The residents of Richmond, Massachusetts, took an old-fashioned view of the surgeon down the street. Farmers in the small Berkshire hamlet would come to the door and Dr. John Lyons would patch their wounds. As his daughter grew, she accompanied him on house calls, casting the arms of friends and neighbors. Soon, she was following her father on hospital rounds, immersed in a tradition already three generations deep.
Decades later and 2,000 miles away, Dr. Julie Lyons ’97 plies the family trade in another small community: Blaine County, Idaho. It’s a rural area—more than double the acreage of Rhode Island but with a population around half of Providence’s East Side.
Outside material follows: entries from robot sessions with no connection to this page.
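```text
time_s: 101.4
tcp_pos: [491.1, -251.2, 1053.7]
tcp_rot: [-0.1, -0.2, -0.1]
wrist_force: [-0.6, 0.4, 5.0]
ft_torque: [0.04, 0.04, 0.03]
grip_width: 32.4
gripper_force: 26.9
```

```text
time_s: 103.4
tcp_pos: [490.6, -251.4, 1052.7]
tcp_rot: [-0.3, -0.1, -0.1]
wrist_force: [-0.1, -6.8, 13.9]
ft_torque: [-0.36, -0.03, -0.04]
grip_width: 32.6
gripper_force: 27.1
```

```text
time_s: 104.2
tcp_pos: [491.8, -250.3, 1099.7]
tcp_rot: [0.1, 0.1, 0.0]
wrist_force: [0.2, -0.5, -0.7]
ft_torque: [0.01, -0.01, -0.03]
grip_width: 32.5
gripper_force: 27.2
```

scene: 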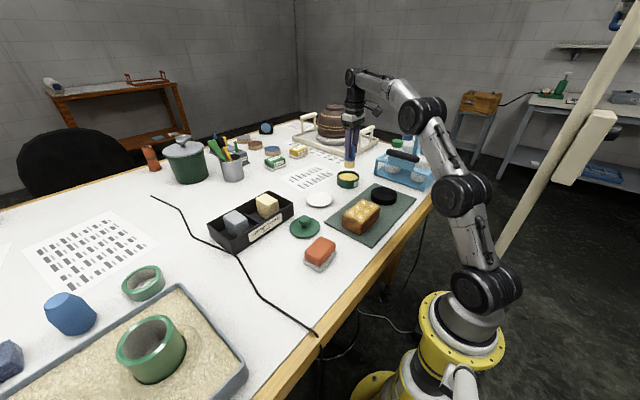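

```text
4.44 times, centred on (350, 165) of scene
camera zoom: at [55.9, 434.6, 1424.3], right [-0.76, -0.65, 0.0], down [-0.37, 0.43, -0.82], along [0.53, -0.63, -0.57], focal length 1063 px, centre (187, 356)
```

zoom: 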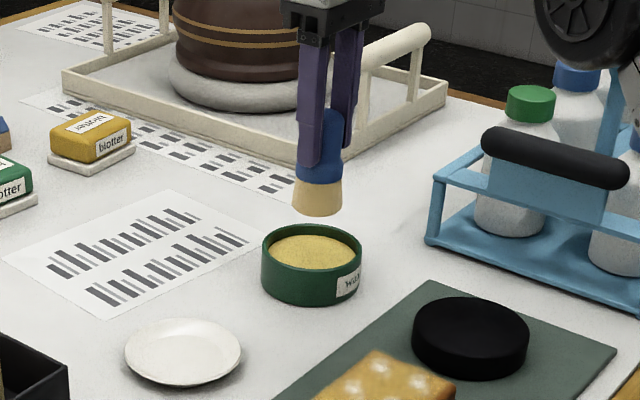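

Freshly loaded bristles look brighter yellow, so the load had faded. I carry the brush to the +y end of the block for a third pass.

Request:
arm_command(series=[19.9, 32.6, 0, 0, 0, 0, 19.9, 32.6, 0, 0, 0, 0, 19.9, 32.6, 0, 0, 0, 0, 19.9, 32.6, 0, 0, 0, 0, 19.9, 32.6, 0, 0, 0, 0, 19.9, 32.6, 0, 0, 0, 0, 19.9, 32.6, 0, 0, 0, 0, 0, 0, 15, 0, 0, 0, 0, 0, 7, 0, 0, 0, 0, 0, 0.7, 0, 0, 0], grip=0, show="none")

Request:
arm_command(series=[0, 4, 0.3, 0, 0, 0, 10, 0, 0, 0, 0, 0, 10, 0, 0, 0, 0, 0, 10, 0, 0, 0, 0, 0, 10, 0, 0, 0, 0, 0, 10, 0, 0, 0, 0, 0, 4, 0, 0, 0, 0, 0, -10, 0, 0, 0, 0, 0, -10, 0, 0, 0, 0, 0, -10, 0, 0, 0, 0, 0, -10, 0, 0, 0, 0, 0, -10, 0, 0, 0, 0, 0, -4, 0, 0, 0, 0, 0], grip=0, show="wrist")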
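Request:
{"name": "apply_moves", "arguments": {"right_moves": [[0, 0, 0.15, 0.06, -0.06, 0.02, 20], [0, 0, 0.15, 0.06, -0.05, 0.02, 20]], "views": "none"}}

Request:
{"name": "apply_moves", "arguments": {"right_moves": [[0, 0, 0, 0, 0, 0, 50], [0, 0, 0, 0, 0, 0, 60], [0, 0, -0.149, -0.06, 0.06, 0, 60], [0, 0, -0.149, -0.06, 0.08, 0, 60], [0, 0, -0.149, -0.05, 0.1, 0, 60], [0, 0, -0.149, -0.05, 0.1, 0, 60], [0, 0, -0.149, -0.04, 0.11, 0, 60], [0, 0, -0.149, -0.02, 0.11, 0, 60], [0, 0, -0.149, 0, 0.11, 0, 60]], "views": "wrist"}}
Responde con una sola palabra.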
In places like this, family medicine physicians like Lyons take on broad swaths of healthcare by necessity, staying with patients, she says, “from womb to tomb.” Lyons personally has cared for five generations of a single family—all women—delivering the latest member herself.
Last year, her view of patient care, always expansive, took her from the clinic to the courts. In December, she found herself seated in Courtroom 507 of Boise’s Ada County Courthouse as one of two doctors, along with the Idaho Academy of Family Physicians, involved in Adkins v. State of Idaho. The case seeks to clarify medical exemptions to Idaho’s abortion ban, one of the strictest in the nation; the plaintiffs include four women who were driven to extremes to receive abortions. Lyons got involved because the community she cares for includes large immigrant, refugee, and Indigenous populations, which tend to have higher rates of prenatal complications because of difficulty accessing health care.
On paper, slim exceptions remain to the near-total ban. Doctors are allowed to prescribe and perform a medically necessary abortion if, in their “good faith medical judgment,” the woman bearing it will likely die or lose a major bodily function. But those tasked with carrying out the procedure say they don’t know when abortion is the standard course of care and when they’ll face punishment. Penalties are extreme: doctors can permanently lose their medical license and face a minimum of two years in state prison.
When the courts weigh in, Lyons hopes that maternal-fetal medicine doctors will get clarity on their craft—and patients will get access to the care they’re prescribed closer to home. “I always told myself when Roe fell I was going to leave the country, and I haven’t left yet,” Lyons says. “I feel like if I stay here, I have to advocate. I have to amplify the voices of women, otherwise I can’t live with myself. That was a promise I made to myself for too many years. We can’t all run away.”